Richard E. Grant stars in Bleecker Street’s ‘The Lesson.’
MF: Finally, with their knowledge of culture, it seems like J.M. and Hélène are really testing Liam in a form of class warfare. Is that correct?
REG: The ammunition of pulling cultural references or trying to humiliate somebody intellectually is, I don’t know whether that’s a particularly an English thing, but it’s something like what people say and what they mean are two different things. I always think it’s the equivalent of when I’ve been in New York and I’ve been in a restaurant and the food hasn’t been up to standard. Because it costs so much, a New Yorker will just tell it straight out like it is, “I’m not paying for that. I want a refund. Get the chef out here. I’ll get it sorted out.” In England, people will vetch and moan about how awful it is and the waiter would come over and say, “How was your meal?” We’d go, “Oh, it’s actually marvelous. Thank you so much.” Of course they will never go back again. I always think it’s the equivalent of in Australia or in America, when somebody says, “Oh, you must come and stay, or you must come and have lunch.” They mean it.
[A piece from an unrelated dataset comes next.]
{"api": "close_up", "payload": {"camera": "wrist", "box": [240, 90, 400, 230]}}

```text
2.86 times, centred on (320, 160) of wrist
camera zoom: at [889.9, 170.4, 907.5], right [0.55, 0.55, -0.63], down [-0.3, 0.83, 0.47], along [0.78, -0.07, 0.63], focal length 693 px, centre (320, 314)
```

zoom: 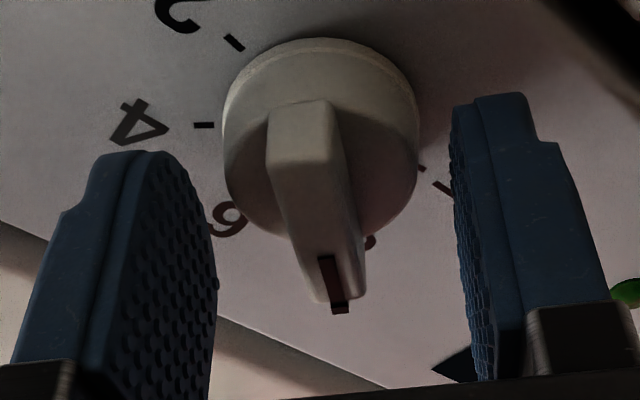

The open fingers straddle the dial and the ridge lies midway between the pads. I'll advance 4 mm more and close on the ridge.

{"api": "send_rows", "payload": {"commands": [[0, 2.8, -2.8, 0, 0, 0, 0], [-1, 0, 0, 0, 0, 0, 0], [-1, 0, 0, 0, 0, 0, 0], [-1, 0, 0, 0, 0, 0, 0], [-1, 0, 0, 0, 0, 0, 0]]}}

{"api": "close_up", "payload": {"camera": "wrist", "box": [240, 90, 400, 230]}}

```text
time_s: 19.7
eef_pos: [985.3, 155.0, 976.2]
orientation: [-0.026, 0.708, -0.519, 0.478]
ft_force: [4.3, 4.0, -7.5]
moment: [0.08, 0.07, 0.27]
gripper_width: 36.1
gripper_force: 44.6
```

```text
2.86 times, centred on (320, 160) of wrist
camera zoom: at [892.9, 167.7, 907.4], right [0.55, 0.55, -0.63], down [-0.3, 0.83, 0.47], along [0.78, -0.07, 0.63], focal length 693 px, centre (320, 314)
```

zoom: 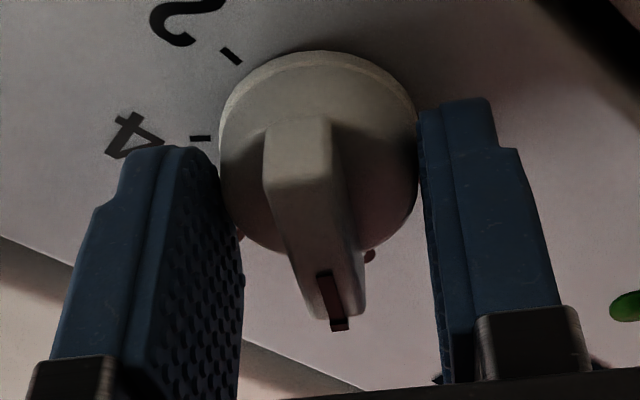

In England, if somebody says that to you, it means, “You will never cross this threshold or draw breath ever again. You are never seeing me.” Now, you recognize that. I don’t know whether that’s because we’re on a very small island with a very large number of people compared to countries that could happily fit into Kansas. I don’t know. But it is the doublespeak of English life that is absolutely nailed in this screenplay, I think.
Bleecker Street’s ‘The Lesson’ opens in theaters on July 7th.